## YOUR OBJECTIVE
Supply the part of the document section that comes after its last sentence.

___ DOCUMENT SECTION

Hittorfs Arbeiten sind Gemeingut der Physiker geworden. Es gibt kein Lehrbuch der Physik, das nicht seine großen Entdeckungen behandelt. Er hat als erster in dem Anfang der 50er Jahre des vorigen Jahrhunderts die Vorgänge aufgeklärt, welche sich abspielen, wenn der elektrische Strom durch Flüssigkeiten hindurchgeht. Trotzdem gegen die experimentellen Ergebnisse beigebracht wurde, wurden die Arbeiten abgelehnt, wohl hauptsächlich, weil die sich daraus für einen gesicherten Besitz der Wissenschaft hielt. Erst als Kohlrausch in Würzburg 20 Jahre später auf anderem Wege zu demselben Ergebnisse gelangte und später Ostwald und Arrhenius zeigten, daß sich aus den theoretischen Anschauungen Hittorfseine Reihe wichtiger Gesetze ergaben, erkannte man, daß man dem Münsteraner Gelehrten durch die Ablehnung und die Nichtachtung seiner Arbeiten ein bitteres Unrecht zugefügt hatte. Seitdem hat man immer mehr und mehr erkannt, wie fruchtbar die Hittorfschen Anschauungen sind. Sie bilden mit den Grundstein für das große Gebäude der Elektrochemie.

______
___ RECORDS

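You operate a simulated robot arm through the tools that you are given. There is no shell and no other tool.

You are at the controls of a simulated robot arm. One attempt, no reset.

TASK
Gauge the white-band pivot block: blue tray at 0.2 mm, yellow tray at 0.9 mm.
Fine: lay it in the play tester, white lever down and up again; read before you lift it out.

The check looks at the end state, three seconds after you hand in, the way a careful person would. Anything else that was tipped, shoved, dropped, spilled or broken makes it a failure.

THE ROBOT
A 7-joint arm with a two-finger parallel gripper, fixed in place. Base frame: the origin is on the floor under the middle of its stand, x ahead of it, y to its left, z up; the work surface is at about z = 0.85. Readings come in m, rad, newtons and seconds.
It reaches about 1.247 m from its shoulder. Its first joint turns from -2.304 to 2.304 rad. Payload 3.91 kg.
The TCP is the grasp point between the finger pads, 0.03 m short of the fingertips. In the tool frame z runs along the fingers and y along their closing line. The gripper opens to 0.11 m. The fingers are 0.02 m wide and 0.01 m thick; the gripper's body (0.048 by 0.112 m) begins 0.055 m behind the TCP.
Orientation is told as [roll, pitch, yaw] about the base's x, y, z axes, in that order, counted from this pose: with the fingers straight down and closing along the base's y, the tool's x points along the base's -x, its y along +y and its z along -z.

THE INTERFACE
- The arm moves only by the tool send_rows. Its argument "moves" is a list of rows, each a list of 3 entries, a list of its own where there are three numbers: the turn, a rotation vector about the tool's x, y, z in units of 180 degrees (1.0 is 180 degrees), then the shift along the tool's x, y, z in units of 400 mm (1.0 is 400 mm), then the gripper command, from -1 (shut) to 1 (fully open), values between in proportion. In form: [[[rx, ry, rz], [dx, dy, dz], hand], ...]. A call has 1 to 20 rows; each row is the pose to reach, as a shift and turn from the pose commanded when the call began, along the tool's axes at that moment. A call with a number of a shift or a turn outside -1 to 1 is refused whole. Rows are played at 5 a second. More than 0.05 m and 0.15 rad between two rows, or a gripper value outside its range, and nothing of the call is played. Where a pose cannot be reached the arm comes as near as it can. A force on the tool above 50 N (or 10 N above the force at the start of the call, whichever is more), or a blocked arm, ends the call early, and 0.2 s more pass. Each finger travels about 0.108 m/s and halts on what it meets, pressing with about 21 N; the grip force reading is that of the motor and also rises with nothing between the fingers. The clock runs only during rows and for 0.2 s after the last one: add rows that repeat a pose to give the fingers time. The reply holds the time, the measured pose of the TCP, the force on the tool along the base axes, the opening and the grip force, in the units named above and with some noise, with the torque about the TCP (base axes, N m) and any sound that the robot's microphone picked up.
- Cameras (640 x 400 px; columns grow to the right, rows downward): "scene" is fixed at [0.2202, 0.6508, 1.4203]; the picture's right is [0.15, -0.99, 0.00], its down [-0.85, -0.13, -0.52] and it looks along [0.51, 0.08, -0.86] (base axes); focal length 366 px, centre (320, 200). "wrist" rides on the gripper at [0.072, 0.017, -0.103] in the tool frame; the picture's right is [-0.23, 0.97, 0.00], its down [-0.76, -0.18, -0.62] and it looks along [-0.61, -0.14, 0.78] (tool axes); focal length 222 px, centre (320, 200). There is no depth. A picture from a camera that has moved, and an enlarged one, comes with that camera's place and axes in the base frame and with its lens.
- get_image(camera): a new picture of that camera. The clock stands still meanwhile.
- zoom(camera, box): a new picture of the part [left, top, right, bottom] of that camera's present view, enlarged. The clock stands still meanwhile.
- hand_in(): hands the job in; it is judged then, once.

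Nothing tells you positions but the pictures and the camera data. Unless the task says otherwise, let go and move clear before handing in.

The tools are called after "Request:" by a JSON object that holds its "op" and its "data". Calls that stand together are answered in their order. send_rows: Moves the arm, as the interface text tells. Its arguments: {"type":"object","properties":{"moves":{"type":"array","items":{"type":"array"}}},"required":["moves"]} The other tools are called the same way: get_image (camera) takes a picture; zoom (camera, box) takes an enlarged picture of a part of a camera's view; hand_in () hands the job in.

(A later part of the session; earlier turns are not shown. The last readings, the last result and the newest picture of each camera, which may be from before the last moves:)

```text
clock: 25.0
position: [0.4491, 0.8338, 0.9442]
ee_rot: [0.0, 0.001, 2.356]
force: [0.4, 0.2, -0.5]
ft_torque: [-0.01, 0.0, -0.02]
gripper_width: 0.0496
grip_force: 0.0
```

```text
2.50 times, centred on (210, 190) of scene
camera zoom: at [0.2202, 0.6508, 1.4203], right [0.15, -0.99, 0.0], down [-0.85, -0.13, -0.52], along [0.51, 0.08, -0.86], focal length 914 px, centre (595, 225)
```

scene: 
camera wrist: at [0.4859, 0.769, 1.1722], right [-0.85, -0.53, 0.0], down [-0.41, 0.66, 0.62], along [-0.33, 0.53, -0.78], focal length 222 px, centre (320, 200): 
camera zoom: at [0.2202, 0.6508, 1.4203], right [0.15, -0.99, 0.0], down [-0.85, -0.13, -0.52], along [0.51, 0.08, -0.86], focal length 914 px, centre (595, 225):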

______
___ RECORDS

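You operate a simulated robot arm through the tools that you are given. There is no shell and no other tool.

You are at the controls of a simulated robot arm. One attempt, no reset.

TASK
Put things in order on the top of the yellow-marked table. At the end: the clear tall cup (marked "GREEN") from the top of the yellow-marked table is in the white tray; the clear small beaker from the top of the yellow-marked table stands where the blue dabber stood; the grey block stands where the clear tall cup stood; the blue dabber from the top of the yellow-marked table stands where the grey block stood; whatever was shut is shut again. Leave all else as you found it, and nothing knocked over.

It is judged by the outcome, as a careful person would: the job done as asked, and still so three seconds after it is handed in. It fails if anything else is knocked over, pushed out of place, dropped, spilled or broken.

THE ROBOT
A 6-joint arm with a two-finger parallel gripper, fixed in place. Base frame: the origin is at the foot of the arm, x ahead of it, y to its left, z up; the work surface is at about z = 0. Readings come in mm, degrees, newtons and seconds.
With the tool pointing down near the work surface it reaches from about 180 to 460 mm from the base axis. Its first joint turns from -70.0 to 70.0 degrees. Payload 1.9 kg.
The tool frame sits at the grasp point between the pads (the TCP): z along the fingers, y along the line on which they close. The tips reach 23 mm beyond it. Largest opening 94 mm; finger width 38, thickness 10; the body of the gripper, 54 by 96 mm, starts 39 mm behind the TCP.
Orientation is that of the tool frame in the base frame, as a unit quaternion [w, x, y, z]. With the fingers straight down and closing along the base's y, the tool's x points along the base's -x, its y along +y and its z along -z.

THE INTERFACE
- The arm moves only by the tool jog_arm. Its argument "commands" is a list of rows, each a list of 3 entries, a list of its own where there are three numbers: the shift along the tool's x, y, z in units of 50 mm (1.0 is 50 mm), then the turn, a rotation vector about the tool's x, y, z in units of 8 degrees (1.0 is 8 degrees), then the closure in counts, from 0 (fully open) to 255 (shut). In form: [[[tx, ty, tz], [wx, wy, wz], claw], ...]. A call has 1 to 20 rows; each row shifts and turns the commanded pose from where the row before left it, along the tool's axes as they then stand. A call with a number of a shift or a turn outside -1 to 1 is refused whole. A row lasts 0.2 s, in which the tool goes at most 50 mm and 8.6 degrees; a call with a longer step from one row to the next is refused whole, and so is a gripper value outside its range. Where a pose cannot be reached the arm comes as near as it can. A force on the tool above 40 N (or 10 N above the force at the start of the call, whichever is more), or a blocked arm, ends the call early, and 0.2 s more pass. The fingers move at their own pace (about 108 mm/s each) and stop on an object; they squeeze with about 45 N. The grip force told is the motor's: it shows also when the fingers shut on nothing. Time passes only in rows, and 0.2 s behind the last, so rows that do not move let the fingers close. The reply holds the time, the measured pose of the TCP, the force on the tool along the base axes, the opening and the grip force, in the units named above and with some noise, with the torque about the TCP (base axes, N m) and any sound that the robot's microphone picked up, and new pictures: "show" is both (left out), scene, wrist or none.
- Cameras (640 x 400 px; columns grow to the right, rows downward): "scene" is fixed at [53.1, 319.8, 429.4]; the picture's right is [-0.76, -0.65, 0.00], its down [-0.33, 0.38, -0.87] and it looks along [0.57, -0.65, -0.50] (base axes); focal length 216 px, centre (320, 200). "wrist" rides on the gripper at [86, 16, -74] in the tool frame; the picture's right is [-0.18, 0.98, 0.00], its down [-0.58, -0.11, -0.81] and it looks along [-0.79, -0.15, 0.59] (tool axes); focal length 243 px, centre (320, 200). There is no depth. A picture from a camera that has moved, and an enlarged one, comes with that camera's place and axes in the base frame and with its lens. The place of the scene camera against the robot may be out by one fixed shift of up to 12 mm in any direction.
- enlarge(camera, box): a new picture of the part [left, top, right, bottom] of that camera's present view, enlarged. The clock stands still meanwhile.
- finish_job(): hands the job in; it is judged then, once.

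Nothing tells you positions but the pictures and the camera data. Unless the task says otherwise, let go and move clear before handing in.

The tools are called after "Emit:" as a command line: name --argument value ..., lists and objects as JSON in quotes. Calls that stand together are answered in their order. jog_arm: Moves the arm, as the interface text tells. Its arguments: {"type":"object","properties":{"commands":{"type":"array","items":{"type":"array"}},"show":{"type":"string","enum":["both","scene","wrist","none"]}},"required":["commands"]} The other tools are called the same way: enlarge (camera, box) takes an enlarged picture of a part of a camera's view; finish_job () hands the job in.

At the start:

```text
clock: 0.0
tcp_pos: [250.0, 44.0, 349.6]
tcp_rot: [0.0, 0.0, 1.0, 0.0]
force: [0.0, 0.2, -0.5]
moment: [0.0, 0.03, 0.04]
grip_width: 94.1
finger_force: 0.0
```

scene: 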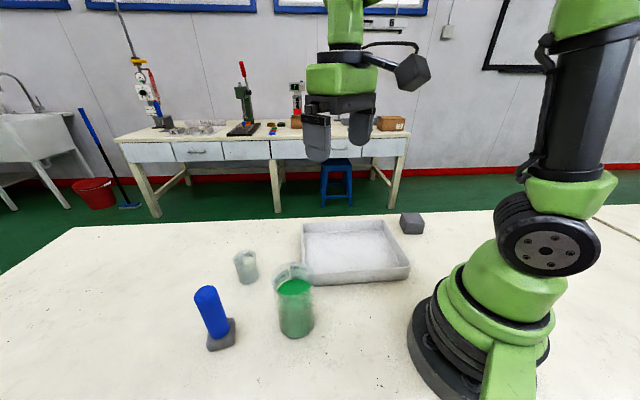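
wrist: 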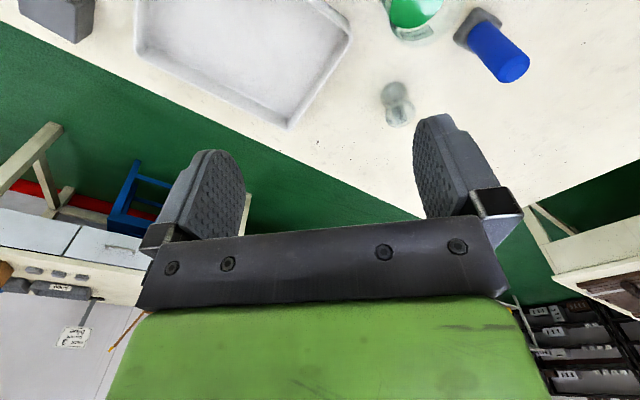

______

## WRITTEN ANSWER
Ebenso wie diese Arbeiten von der Wissenschaft abgelehnt wurden, so ging es auch mit der anderen großen Entdeckung Hittorfs, der der Kathodenstrahlen. Es sind dies Strahlen, die von Metallen in verdünnten Gasen unter dem Einfluß von hochgespannten elektrischen Strömen ausgehen. Bereits im Jahre 1869 hat Hittorf sie entdeckt und alle ihre Eigenschaften erkannt. Aber erst als Crookes sie fünf Jahre später wiederfand, da wurde die Entdeckung als eine große gefeiert, und nach heute nennen die Engländer, die bekanntlich alles für sich beanspruchen gleichgültig, ob es ihnen zukommt oder nicht, sie als Crookessche Strahlen. Sie bilden die Grundlage für die Entdeckung Röntgens.
Diese beiden Arbeiten bilden den Höhepunkt von Hittorfs wissenschaftlichen Untersuchungen. Daneben hat er auch eine größere Anzahl von Arbeiten aus allen Teilen der Physik und der Chemie veröffentlicht, die alle seinen scharfen Verstand und seine Sorgfalt im Experimentieren zeigen. Auch die Technik hat daraus reichen Nutzen gezogen.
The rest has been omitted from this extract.